The Nigerian Senate is seeking to immortalize the late former Vice President of Nigeria, Alex Ekwueme who died recently.
The Senate has on Monday adopted a motion urging the Federal Government to immortalize late former Vice President, Dr. Alex Ekwueme, by naming the Federal Polytechnic Oko or other key federal institution or assets after him, The Nation reports.
The upper chamber also resolved to send a delegation Senate to condole with his family and the Government and people of Anambra State.
The resolution followed the adoption of a motion on the passing on of former Vice President, Dr. Alex Ifeanychukwu Ekwueme , GCON (1932-2017, sponsored by Deputy Senate President, Senator Ike Ekweremadu.
Ekweremadu in his lead debate prayed the Senate to note with a deep sense of loss the passing on of the former Vice President of Nigeria, His Excellency, Dr. Alex Ifeanyichukwu Ekwueme, GCON (October 21, 1932 – November 19, 2017).
He noted that the late elder statesman was an intellectual giant and consummate professional, who pioneered the business of architecture in modern Nigeria and paid his dues to the social, economic, and political development of Nigeria.
Ekweremadu recalled that late Dr. Alex Ekwueme was a bridge builder, patriot, and pan-Nigerian, who played a major role in the post-war reconciliation process in Nigeria.
He said that as Vice President of Nigeria, “Chief Ekwueme led exemplary life of unassailable probity and unimpeachable integrity, such that even the military tribunal that tried him during his 20-month detention after the 1984 coups, not only discharged and acquitted him, but also empathically stated that Dr. Ekwueme left office poorer than he was when he entered it, and to ask more from him was to set a standard, which even angels could not meet.”
Ekweremadu said that he is aware that “the legend was a fearless soldier of democracy, who, among other efforts, mobilised 34 eminent Nigerians from across the country on the platform of G34 to demand an end to military rule and put pressure on the military to enthrone democracy.”
The Deputy Senate President further recalled that Ekwueme was “very central to several hallmarks in Nigeria’s political development such as the six geopolitical zones and building one of the Nigeria’s major contemporary political parties, the People’s Democratic Party (PDP), which eventually governed this country for 16 years.”

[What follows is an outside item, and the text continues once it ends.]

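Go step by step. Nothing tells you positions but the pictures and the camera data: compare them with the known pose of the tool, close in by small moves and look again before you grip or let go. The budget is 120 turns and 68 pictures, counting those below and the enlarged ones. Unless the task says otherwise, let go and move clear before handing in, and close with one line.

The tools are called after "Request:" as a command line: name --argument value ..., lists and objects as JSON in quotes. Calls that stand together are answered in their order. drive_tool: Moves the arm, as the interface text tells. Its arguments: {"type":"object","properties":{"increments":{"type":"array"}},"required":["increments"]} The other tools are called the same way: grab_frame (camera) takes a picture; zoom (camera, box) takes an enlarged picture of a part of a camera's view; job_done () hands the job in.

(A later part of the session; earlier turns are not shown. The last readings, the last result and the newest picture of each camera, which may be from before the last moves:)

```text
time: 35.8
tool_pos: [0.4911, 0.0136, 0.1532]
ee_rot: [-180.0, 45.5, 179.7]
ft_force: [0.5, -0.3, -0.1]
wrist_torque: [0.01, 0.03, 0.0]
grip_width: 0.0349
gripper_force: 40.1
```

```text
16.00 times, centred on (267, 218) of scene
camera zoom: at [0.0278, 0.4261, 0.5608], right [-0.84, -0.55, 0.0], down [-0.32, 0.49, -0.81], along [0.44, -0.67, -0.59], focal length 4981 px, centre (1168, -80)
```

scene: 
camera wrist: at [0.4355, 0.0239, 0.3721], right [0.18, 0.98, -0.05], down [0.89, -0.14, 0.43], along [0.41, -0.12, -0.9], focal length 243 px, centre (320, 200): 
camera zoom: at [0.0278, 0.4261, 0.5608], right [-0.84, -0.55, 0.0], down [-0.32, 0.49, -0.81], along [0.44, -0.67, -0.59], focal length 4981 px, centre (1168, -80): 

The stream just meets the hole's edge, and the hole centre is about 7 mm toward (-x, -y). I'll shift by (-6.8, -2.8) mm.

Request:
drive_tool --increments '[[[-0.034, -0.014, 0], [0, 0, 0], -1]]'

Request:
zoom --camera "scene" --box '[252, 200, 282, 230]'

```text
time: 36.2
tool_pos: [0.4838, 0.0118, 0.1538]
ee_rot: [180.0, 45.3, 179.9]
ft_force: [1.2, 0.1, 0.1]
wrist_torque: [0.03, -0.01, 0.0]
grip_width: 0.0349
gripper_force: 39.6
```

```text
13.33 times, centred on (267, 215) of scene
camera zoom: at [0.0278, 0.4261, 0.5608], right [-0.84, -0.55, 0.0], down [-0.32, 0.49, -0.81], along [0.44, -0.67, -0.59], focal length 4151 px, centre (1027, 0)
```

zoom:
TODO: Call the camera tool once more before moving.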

The death of Dr. Ekwueme, he lamented, “is therefore, a grave loss to Ndi Anambra, the South East, and the entire Nigeria.”
He said that “the life, times, and selfless service of such courageous, cerebral, and incorruptible leader and patriot should be appreciated and projected as a model for the political leaders, youth, the whole nation, and posterity.”
Other senators who contributed to the debate including Senators Enyinnaya Abaribe, James Manager, Bala Ibn Na’Allah, paid glowing tribute to Ekwueme who died Monday night in a London hospital.
Apart from seeking his immortalization and sending a delegation of the Senate to commiserate with his family, the Senate also observed a minute’s silence in honour of late Dr. Alex Ifeanyichukwu Ekwueme.